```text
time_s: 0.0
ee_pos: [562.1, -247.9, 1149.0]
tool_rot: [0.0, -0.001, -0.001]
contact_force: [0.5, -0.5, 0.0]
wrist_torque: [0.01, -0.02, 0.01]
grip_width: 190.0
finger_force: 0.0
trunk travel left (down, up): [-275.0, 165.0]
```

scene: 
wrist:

Short task —
Copy the part of the selected extract from the words "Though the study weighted" through the words "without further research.".

Selected extract —
Among never-married women workers, 51% said they were not confident in their ability to live comfortably through retirement, versus 22% of married women and 55% of divorced women.

This insecurity comes from a variety of sources. For one, 27% of married women reported having $25,000 or less in total assets, whereas 56% of never-married and 58% of divorced women did.

Accordingly, unmarried women were more likely to say they were prioritizing shorter-term expenses over their retirement: 41% of never-married and divorced women said that saving for retirement is not a priority relative to current needs, compared with 27% of married women.

Unmarried women were also more likely to say they were prioritizing buying a home or starting a business over saving for retirement. This could suggest that unmarried women are looking for sources of independent income and wealth as a priority, or even as a substitute for retirement savings, though the study does not expand on this.

Another explanation for unmarried women’s relative retirement insecurity is that they are less likely to know who to go to for retirement advice, as 45% of never-married women said they do not know where to go for advice, versus 36% of divorced women and 27% of married women.

The study acknowledges that the responses of married women could reflect “collective knowledge,” meaning that though married respondents wouldn’t know where to go for advice themselves, they believe that their partner would.

Though the study weighted for a number of demographic factors, it did not include weighting for educational attainment. This is despite findings in the field of survey research that those without a high school degree are chronically undersampled, and those with a college degree are consistently oversampled. This is in part due to the fact that higher-educated people are more likely to have a cell phone, landline and access to the internet, and are therefore more likely to be sampled by survey researchers.

Research from Pew shows that better-educated adults are also more likely to be married, and as such the gap in retirement confidence between unmarried and married women may be due in part to married women tending to be more educated. In other words, the gap may be overstated since it does not weight for education, but it cannot be said for sure without further research.

The EBRI study also notes that unmarried women were more likely to say that debt was an obstacle to saving for retirement than married women, though it does not specify the sources of the debt. Among never-married women, 40% disagreed that debt was negatively affecting their ability to save for retirement, compared with 56% of married women.

Past research from Prudential’s Financial Pulse Survey shows that women tend to have less confidence in their retirement than men, and are less likely to have employer-sponsored retirement accounts. EBRI’s research shows that this insight can be further refined based on marital status, and can further inform the retirement investment advice provided to women workers and retirees.

Solved problem —
Though the study weighted for a number of demographic factors, it did not include weighting for educational attainment. This is despite findings in the field of survey research that those without a high school degree are chronically undersampled, and those with a college degree are consistently oversampled. This is in part due to the fact that higher-educated people are more likely to have a cell phone, landline and access to the internet, and are therefore more likely to be sampled by survey researchers.

Research from Pew shows that better-educated adults are also more likely to be married, and as such the gap in retirement confidence between unmarried and married women may be due in part to married women tending to be more educated. In other words, the gap may be overstated since it does not weight for education, but it cannot be said for sure without further research.